We kicked off on Wednesday with Rt Hon Jack Straw MP who spoke to a heaving Great Room about building community confidence in the criminal justice system. The lecture was a great opportunity to launch the RSA's new Prison Learning Network and we had some excellent questions from the audience, you can listen again here.

Later that evening we screened No End in Sight. Nominated for an academy award for best documentary feature the film was the first of its kind to chronicle the reasons behind Iraq's descent into guerilla war, warlord rule and anarchy. Director Charles Ferguson spoke about making his first documentary film and what led him into the gritty world of documentaries from an earlier career in software technology.

Finally we wrapped up with this week's RSA Thursday, by welcoming slow-traveller Ed Gillespie to the RSA to prove that you don't have to get on a 747 to holiday in Australia you just need a lot of time....Read his blog about his 361 days of slow-travel global circumnavigation here.

We draw a quick breath before we launch into the Spring programme. No rest for us as we have just announced our April events, you can see the full list here but highlights include: Julian Barnes, Tim Harford, Jonathan Powell and Charlie Leadbeater.

Hope to see you all at JAS soon

25 March 2008

'The centre cannot hold'?

I know, I know, everyone tells me to write shorter blogs…maybe next time

Looking forward to Jack Straw’s speech here tomorrow. The Lord Chancellor and Secretary of State for Justice (as is his title) will be officially launching our Prison Learning Network. I understand that Jack plans to say some very interesting things about how to embed the criminal justice system more concretely in local communities.

I’m sure there will be a couple of new announcements in Jack’s speech. These will add to the seemingly unstoppable tide of policy ideas, proposals and commitments emerging every day from Government. Although I find myself agreeing with a lot of what I hear, I can’t help wondering about the sheer scale of the Government’s objectives.

The scope of central Government is subject to continuous and sometimes substantial change.
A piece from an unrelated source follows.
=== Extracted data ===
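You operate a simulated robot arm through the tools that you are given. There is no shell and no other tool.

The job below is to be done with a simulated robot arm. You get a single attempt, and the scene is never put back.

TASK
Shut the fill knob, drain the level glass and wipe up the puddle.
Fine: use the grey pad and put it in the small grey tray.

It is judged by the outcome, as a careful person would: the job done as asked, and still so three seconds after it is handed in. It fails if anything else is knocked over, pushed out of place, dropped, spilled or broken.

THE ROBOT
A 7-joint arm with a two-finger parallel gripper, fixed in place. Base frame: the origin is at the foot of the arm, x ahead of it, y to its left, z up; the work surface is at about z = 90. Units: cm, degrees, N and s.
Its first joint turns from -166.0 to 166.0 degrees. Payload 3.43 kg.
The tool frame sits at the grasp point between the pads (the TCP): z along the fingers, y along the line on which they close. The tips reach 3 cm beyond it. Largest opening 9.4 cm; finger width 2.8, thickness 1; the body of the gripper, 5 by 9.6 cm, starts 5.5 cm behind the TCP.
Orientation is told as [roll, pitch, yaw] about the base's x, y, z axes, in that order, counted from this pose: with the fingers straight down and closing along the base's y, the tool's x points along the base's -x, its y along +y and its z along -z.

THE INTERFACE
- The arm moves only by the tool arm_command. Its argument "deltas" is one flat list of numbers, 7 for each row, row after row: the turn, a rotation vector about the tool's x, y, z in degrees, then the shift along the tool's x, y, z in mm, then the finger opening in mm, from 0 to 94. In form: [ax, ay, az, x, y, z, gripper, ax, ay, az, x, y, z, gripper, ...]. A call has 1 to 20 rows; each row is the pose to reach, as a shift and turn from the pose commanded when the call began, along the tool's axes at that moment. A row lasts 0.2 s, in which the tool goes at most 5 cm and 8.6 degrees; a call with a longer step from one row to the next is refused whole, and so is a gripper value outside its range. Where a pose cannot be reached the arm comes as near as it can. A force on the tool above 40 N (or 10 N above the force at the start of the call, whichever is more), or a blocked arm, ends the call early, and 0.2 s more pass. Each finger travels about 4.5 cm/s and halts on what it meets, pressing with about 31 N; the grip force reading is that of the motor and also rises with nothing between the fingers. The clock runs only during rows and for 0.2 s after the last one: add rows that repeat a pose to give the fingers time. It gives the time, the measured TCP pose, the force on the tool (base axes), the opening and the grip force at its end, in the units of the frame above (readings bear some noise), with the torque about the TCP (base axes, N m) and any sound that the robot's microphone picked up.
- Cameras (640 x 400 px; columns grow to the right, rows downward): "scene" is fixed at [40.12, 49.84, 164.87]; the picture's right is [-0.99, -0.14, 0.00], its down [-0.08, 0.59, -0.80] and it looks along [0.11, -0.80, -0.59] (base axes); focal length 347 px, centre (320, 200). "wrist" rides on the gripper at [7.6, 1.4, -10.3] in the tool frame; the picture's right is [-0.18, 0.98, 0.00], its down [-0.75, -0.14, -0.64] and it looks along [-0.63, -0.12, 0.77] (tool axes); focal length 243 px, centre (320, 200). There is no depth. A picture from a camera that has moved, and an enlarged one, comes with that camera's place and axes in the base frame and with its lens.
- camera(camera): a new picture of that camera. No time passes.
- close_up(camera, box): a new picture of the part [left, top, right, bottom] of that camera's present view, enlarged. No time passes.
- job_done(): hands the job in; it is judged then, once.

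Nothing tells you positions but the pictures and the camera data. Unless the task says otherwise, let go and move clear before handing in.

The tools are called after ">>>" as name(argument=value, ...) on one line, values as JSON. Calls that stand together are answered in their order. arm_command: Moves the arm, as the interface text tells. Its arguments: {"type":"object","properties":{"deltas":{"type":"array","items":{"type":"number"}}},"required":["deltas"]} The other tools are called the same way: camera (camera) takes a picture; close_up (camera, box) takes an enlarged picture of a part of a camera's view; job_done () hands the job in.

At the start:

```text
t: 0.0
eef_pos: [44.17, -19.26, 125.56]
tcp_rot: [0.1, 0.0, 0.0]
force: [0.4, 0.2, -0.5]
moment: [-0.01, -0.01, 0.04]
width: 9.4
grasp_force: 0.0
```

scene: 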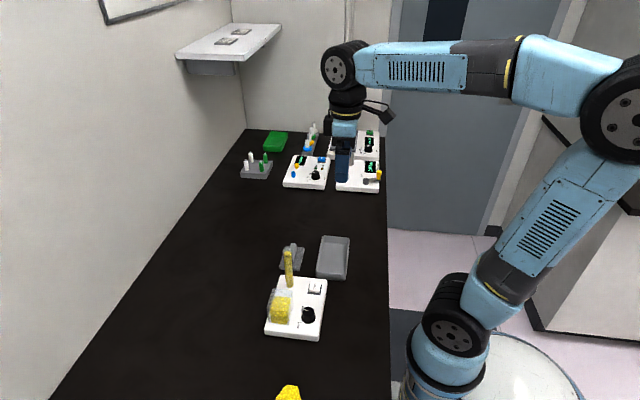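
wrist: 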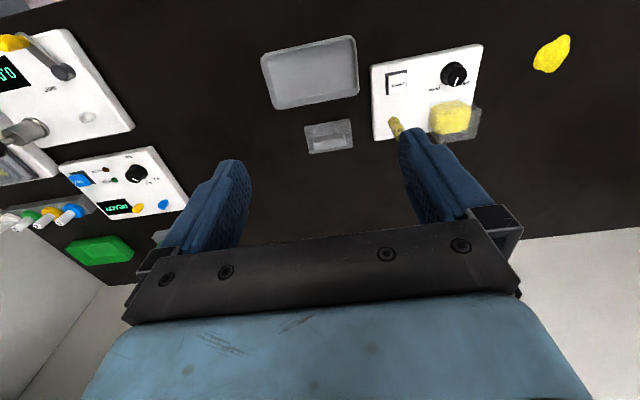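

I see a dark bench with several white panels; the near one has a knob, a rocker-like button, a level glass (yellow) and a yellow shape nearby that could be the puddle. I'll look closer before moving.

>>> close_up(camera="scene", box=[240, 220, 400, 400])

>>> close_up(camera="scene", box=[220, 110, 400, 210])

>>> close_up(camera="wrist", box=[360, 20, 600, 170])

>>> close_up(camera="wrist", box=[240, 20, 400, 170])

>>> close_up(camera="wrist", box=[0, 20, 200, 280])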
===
In the 1980s the privatisation of utilities meant Government went from running industries to providing a framework of regulation. More recently, Labour’s alleged ‘control freak’ tendencies have been somewhat belied by two massive transfers of power away from Whitehall: the independence of the Bank of England and devolution to Wales, Scotland and Northern Ireland.

But the extra items coming onto the Cabinet agenda dwarf even these shifts away from the centre. As well as all the responsibilities Labour inherited in 1997 has been added the whole slew of law and order, security and identity management issues, responding to climate change, and a growing set of complex ‘behaviour change’ challenges like obesity, poor parenting and binge drinking. Gordon Brown is also seen to be prioritising international development and national values and identity. Yesterday it was briefed that the Government plans major reforms on Party funding, the House of Lords, a Bill of Rights and the voting system.

I am all for constitutional modernisation and – recalling how difficult it was to get senior Cabinet ministers to sign up to this kind of thing when I worked for Tony Blair – I envy the political authority Number Ten has to drive radical change. The question is whether any corporate centre, even one as full of clever people as Downing Street and the Cabinet Office, can manage this scale of external challenge and internally generated initiatives. 

There are libraries of research and recommendation about modernising public services and the civil service but in a brief internet search ahead of writing this piece I couldn’t find anything that spoke directly to the sheer scale of central Government’s task. Among some of the more thoughtful newspaper columnists there is a growing critique of Labour’s competence in governing, but while some ministers may be overactive, terrorism, climate change and binge drinking weren’t problems made up by Whitehall.

The obvious strategy to deal with central overload is devolution, and as I have said before, the Government really does seem to be trying to hand more power to local authorities. But is this enough, especially when central Government will still be held accountable for overall public service performance and if things go badly wrong? I have spoken about the need to move from a ‘government centric’ to a ’citizen centric’ way of thinking about social change but can Government itself facilitate this?   

This is a very broad brush attempt to open a debate. Another way of kick starting it is a proposal of my own. How about Government transferring responsibility for major areas of constitutional and democratic reform (like voting system, Lords and party funding) to Parliament? Parties would still have their own policies to which they would be accountable at election time, but the task of policy development, consensus building, as well as the detailed drafting of legislation would move from Downing Street, the Cabinet and Whitehall to MPs backed by a beefed up Parliamentary secretariat. This would arguably be in line with Gordon Brown’s commitment to enhance the status and powers of Parliament. It would certainly take some tricky items off the Cabinet table.